> **Data block**:

%%

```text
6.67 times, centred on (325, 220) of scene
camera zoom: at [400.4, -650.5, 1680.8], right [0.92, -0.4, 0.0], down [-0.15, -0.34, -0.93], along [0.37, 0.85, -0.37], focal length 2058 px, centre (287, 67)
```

%%

> **Extracted text**:
%%

ジェファーソン・エアプレインの記事の中でも書かせてもらいましたが、ギターのヨーマ・コウコネン(Joma Kaukonen)とベースのジャック・キャサディ(Jack Casady)はジェファーソンの活動の傍らサイドプロジェクトとして、主にブルースを演奏する『ホット・ツナ』というバンドを作っていました。
1969年9月、ヨーマとジャックはハープのウィル・スカーレット(Will Scarlett)を入れてカリフォルニア州バークレイのニューオリンズ・ハウスでライブを行います。この時の模様が彼らのファーストアルバムとして1970年に発売されます。タイトルは『Hot Tuna』です。サブタイトルが「Recorded Live At The New Orleans House,Berkeley」です。日本盤のタイトルは『ブルース』でした。
これはヨーマ・コウコネンのアコースティック・ギターによるブルースアルバムです。ジャック・キャサディのベースとウィル・スカーレットのハープが重なります。おそらく狭い会場なのでしょう、グラスの割れる音が入っていたりして、アットホームな感じがよく出ています。トラディショナルなブルースが多く、「Hesitation Blues」や「Death Don't Have No Mercy」などをカバーしている一方、ヨーマのオリジナルブルースも有ります。ヨーマの声は鼻にかかった、決して上手いヴォーカルではありませんが、聴きなれると病みつきになります。好き嫌いでしょうが。

%%

> **Exercise requirements**: Extend the extracted text, starting right after its last sentence.

> **Exercise response**:
1971年にはChateau Liberteでのライブの模様を録音した『First Pull Up、Then Pull Down』がリリースされます。日本盤のタイトルは『エレクトリック・ホット・ツナ』でした。
この時のメンバーは前作の3人に加えて、バイオリンのパパ・ジョン・クリーチ(Papa John Creach)、ドラムにサミー・ピアッツア(Sammy Piazza)が入ります。前作とは打って変わって、日本盤タイトルの通りエレクトリックです。映画「フィルモア最后の日」でも演奏していた「Keep Your Lamps Trimmed And Burning」と「Come Back Baby」は秀逸です。映画でも出ていたパパ・ジョン・クリーチがホット・ツナの特徴的な存在になっています。
翌1972年はヨーマとジャックがジェファーソン・エアプレインを正式に脱退した年です。その後エアプレインは解散します。
そんな中、発表されたサードアルバムが『Burgers』です。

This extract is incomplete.